AVAILABLE DATA
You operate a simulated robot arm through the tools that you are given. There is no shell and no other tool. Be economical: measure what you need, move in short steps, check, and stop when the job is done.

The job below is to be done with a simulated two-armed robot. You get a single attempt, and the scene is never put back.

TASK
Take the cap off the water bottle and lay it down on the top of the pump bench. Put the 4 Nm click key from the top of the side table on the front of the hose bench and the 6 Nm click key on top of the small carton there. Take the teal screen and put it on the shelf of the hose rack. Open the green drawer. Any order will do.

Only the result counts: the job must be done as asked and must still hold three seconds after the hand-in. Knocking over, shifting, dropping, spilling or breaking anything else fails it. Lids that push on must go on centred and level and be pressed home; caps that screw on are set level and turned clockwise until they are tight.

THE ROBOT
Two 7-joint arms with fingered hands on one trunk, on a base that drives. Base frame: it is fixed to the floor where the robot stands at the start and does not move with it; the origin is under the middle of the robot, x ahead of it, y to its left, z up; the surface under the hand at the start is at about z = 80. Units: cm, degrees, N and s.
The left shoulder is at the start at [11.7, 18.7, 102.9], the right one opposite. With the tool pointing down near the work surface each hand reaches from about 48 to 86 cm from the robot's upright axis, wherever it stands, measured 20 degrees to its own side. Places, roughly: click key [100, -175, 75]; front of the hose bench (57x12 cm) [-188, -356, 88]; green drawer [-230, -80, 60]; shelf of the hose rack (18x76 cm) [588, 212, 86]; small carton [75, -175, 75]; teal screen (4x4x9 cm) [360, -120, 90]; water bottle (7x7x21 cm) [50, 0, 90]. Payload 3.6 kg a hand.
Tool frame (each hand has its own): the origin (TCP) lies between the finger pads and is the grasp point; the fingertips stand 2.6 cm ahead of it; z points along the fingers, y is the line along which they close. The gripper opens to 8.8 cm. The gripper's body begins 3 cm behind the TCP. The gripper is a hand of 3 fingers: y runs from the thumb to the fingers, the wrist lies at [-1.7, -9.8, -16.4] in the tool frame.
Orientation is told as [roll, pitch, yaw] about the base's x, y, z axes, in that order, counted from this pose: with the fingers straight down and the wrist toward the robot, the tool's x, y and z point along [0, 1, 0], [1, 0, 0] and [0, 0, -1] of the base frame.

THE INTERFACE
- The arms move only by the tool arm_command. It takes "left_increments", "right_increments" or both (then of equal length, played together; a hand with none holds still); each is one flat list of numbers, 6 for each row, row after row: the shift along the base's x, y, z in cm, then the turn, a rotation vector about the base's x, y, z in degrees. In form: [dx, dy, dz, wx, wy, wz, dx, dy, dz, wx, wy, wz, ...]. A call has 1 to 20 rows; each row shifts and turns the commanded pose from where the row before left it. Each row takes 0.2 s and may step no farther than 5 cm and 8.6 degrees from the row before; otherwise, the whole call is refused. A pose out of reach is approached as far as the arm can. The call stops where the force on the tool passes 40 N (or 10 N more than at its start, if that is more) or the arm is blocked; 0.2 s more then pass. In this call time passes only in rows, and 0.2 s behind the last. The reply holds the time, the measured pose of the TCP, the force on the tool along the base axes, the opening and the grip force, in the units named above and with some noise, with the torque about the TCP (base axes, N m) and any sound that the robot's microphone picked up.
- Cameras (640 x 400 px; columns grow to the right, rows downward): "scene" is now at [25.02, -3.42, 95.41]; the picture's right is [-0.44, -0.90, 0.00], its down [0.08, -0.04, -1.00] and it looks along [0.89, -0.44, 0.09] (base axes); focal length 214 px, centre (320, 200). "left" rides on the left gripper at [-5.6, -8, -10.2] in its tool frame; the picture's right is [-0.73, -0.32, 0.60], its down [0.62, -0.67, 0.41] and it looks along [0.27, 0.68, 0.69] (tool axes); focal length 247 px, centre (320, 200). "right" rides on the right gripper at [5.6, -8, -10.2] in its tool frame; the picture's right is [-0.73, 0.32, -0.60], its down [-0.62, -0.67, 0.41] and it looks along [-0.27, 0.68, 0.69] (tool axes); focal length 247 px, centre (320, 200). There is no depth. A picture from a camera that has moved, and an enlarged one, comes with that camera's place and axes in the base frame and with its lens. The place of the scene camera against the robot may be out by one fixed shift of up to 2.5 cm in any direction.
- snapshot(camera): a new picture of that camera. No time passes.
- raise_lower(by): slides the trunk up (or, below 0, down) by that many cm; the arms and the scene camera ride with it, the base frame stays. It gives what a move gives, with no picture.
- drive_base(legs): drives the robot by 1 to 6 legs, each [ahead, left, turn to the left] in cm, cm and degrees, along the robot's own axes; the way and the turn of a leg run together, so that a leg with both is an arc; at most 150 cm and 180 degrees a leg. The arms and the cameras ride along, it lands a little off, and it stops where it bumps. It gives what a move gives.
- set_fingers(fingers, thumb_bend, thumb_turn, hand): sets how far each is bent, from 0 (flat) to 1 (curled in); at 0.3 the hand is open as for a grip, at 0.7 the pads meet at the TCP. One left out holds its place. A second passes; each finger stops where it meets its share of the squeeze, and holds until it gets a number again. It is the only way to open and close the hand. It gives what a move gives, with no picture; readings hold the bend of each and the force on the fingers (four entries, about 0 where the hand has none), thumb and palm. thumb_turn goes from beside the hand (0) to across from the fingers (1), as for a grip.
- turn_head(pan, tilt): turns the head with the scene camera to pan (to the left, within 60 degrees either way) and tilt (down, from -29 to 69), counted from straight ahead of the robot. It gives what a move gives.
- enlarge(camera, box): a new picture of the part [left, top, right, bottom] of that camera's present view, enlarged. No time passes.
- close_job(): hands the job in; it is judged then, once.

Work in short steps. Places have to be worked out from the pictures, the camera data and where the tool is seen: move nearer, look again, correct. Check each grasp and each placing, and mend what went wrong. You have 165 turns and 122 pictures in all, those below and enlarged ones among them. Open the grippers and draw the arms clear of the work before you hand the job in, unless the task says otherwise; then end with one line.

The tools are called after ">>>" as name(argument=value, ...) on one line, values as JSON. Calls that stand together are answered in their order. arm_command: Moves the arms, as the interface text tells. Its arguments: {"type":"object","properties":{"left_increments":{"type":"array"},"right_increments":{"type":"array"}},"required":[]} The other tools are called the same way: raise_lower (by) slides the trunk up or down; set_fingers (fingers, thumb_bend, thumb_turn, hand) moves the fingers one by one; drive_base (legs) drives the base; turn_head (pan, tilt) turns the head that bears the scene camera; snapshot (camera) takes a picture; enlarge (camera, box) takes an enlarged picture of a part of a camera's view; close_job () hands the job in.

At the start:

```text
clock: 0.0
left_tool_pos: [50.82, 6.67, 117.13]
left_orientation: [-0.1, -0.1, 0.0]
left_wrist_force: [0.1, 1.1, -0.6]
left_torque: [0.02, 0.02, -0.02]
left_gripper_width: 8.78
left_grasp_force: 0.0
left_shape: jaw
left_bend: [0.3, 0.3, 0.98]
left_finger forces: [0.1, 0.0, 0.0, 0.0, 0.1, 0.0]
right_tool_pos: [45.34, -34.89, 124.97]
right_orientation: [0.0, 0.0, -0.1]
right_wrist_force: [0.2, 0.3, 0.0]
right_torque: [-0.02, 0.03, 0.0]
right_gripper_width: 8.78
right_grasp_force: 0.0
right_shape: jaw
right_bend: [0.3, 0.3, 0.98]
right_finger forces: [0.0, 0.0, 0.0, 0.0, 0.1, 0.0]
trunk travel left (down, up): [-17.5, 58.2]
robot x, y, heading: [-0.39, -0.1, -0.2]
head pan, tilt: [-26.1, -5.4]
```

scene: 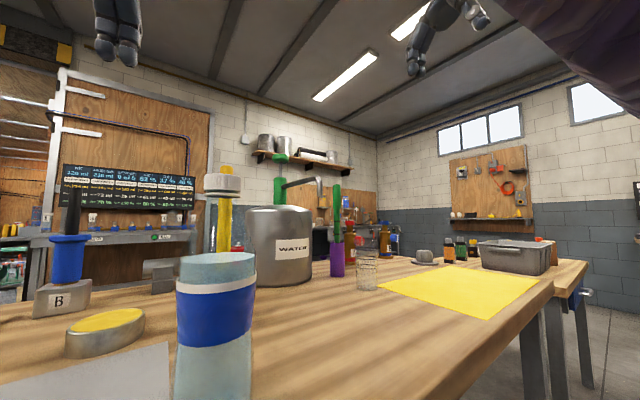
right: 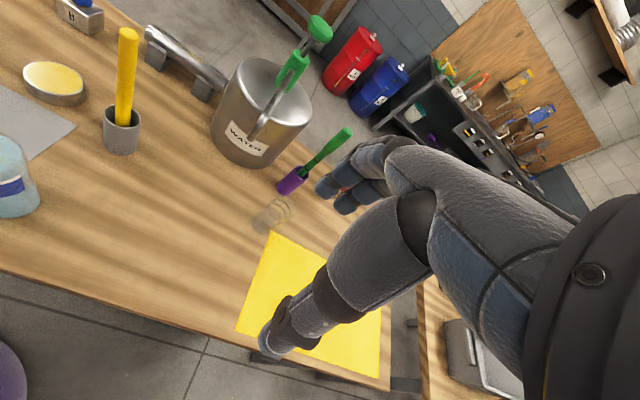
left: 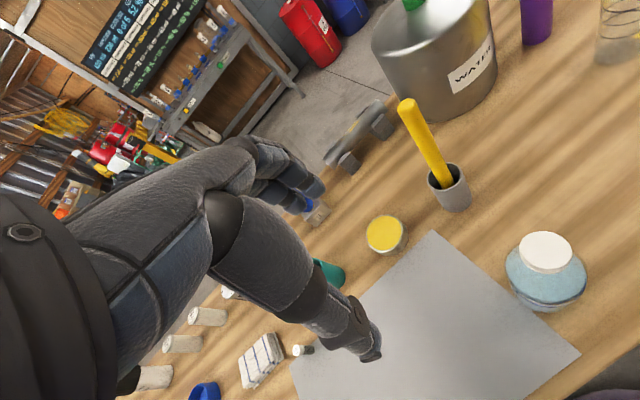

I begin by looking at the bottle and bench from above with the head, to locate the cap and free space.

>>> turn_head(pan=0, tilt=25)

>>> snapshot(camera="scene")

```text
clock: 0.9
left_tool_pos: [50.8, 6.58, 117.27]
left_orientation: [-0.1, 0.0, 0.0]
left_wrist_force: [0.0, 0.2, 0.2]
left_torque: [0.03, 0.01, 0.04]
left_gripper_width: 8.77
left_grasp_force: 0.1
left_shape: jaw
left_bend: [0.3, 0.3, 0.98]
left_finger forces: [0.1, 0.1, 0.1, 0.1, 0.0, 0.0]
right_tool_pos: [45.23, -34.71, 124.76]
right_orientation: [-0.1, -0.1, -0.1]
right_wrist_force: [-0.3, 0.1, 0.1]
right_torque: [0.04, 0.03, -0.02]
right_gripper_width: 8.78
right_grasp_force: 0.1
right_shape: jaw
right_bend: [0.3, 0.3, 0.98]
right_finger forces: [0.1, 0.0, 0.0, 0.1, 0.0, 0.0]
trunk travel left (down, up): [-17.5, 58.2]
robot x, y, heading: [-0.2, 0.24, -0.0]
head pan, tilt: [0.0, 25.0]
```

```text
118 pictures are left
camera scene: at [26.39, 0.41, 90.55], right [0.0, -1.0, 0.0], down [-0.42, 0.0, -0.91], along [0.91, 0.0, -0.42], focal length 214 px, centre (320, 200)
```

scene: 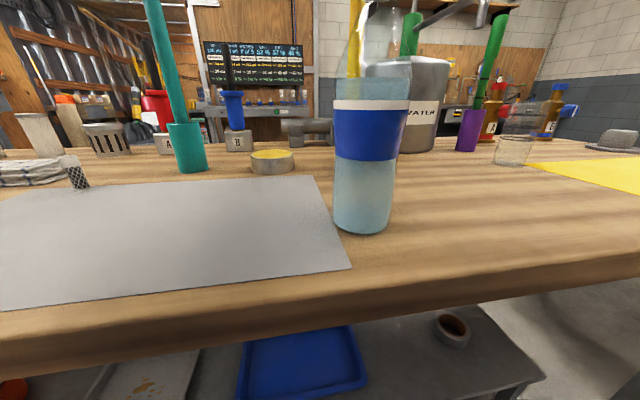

TASK
Find the word "straight" in the material, then list each line that holds it.

RESULT BELOW
Orientation is told as [roll, pitch, yaw] about the base's x, y, z axes, in that order, counted from this pose: with the fingers straight down and the wrist toward the robot, the tool's x, y and z point along [0, 1, 0], [1, 0, 0] and [0, 0, -1] of the base frame.
- turn_head(pan, tilt): turns the head with the scene camera to pan (to the left, within 60 degrees either way) and tilt (down, from -29 to 69), counted from straight ahead of the robot. It gives what a move gives.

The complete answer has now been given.